Some restaurant secrets are about ingredients. Malgudi’s is about equipment, specifically, a 500 kg tawa so massive it needed a crane just to get into the kitchen. Shankar Mahadevan takes host Bianca Saurastri into Malgudi’s kitchen to reveal exactly what goes into the restaurant’s most talked-about dish in our latest In Your Neighbourhood episode, Curly Tales Middle East.
The 500-Kg Tawa Reveal By Shankar Mahadevan At Malgudi, Dubai
Right at the start of our latest In Your Neighbourhood episode, Shankar Mahadevan opens with a question for viewers: “Do you know how much this weighs? 500 kilos. You need a crane to get this inside here.” He’s talking about the tawa used to make Malgudi’s benne dosa, and it sets the tone for an episode that’s less about celebrity name-dropping and more about an actual hands-on food obsession.
Inside the kitchen, Shankar puts host Bianca Saurastri to work as his “assistant”, walking her through the process step by step. The scale of the tawa isn’t just for show. According to Shankar, the secret to getting the benne dosa right comes down to “experience and doing it again and again and again”, alongside his head chef, whom he refers to simply as Chef Riyaz.
Not Just A Face, But A Curator
What separates Shankar’s involvement from typical celebrity branding is how specific his knowledge of the menu actually is. “I’m not a brand ambassador at all,” he says plainly. “I’m part of the restaurant as much as these boys are, as much as the kitchen, the chef is… because I know how much salt is in the chutney and I know how much spice is there in the sambar.”
That level of involvement extends to the benne dosa itself, right down to the butter application.
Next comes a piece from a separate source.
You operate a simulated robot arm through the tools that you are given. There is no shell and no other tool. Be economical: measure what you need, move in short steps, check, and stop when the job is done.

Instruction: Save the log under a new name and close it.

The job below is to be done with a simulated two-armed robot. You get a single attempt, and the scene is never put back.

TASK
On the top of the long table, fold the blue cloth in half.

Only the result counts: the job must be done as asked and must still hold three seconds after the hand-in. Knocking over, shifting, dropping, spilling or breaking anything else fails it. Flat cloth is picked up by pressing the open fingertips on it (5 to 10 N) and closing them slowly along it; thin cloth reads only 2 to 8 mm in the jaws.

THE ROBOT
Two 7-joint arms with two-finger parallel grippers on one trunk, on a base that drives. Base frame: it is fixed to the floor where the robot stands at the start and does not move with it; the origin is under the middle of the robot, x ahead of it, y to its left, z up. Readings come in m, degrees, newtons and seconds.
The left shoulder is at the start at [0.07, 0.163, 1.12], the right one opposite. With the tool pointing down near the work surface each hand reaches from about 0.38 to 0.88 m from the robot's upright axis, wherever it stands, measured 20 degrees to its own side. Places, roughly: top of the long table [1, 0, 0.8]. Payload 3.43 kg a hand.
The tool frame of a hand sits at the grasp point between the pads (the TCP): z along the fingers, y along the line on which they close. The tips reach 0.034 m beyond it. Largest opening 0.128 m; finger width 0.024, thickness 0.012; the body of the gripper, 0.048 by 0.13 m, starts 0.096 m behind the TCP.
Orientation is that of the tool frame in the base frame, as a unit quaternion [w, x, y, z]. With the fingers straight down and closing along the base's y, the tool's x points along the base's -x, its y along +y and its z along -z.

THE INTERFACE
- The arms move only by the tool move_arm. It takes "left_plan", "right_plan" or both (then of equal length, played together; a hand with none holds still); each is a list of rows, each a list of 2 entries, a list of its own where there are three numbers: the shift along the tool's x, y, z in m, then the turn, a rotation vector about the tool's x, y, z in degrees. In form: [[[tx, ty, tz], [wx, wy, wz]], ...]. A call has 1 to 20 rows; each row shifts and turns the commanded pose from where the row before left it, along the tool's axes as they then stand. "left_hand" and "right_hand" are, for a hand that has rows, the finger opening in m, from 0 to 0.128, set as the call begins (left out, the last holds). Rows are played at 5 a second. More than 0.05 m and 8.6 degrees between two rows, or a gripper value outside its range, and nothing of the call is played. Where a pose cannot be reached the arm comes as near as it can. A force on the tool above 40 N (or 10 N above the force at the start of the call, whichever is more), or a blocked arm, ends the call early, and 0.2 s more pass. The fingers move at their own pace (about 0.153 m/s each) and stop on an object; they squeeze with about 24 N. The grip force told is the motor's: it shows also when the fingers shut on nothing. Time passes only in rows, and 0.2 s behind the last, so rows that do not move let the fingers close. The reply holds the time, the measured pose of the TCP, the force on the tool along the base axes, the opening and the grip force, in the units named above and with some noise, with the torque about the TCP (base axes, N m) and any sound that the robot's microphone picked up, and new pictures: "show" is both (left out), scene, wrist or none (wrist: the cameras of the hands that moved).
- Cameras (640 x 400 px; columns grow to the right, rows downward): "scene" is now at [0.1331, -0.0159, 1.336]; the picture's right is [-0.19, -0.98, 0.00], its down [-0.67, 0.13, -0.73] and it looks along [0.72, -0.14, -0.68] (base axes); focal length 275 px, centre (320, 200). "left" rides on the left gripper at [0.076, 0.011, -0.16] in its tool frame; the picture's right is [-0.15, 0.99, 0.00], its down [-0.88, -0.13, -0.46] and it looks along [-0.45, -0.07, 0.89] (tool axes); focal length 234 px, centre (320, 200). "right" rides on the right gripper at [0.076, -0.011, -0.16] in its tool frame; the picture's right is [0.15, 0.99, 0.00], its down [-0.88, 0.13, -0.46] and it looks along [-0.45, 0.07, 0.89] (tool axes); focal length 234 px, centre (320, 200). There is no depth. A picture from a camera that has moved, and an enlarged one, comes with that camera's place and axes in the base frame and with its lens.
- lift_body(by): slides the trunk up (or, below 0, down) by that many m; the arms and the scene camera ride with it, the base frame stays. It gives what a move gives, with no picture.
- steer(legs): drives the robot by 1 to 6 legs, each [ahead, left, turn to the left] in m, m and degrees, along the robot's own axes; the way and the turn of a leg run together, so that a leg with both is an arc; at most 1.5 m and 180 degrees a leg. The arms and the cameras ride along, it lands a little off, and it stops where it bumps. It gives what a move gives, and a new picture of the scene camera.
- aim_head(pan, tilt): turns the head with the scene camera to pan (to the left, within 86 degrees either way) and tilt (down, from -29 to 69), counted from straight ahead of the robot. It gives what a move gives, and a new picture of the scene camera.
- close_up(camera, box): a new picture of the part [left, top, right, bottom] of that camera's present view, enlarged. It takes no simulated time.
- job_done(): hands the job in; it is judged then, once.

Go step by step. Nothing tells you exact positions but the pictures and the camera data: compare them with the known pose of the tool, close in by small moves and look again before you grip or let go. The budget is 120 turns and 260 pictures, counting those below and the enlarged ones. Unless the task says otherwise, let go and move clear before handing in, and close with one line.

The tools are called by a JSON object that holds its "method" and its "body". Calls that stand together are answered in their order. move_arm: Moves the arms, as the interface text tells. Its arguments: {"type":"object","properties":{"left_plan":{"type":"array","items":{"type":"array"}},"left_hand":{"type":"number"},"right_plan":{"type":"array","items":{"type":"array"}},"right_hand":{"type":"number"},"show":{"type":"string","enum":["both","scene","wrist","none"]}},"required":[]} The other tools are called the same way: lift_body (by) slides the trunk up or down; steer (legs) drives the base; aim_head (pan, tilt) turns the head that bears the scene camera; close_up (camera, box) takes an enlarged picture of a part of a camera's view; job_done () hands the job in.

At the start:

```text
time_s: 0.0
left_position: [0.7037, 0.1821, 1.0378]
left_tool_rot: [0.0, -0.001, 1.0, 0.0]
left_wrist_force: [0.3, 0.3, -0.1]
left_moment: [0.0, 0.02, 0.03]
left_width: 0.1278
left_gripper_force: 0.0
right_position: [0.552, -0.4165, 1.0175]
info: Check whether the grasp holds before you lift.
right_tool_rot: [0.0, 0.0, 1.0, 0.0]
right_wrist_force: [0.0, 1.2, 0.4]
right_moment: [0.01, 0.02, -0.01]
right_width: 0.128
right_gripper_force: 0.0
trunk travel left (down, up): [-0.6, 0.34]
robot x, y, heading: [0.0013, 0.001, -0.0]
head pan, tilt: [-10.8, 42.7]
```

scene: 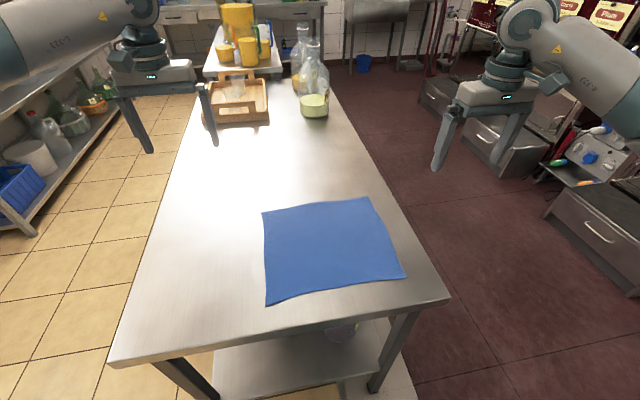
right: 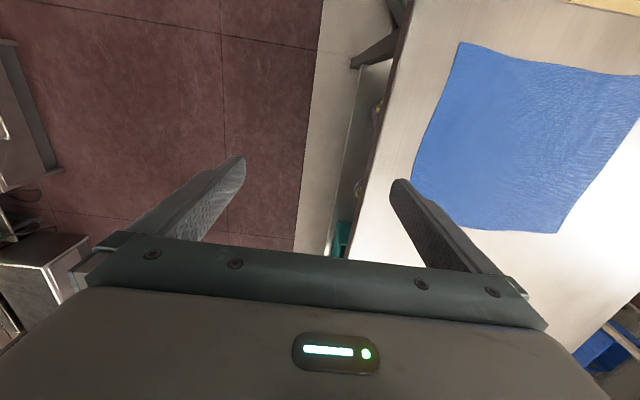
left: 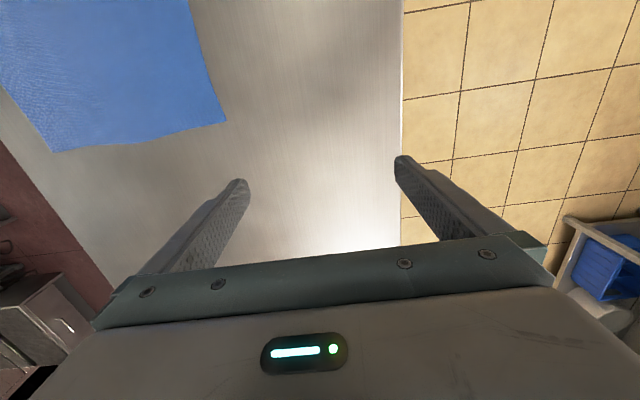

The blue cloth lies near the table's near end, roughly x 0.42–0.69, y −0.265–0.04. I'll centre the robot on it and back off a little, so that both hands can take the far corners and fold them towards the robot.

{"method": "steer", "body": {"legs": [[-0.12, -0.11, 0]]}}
In the video, Shankar personally instructs the team not to “leave any white spot” while applying ghee podi to the thatte idli, at one point telling Bianca to “take the ghee and paint it red,”.
Why The Tawa Matters
Talking through the Mulbagal Dosa as well, Shankar makes a point of noting that it’s the tawa and specific technique, more than the recipe itself, that make Malgudi’s dosas hard to replicate elsewhere. “I don’t think this dosa is available anywhere,” he says, “it’s not that complicated, but the tawa is different, the way it’s made is different.”
For a restaurant that’s already drawing queues of people waiting in 50°C heat for a dosa, the equipment clearly isn’t incidental; it’s the whole point.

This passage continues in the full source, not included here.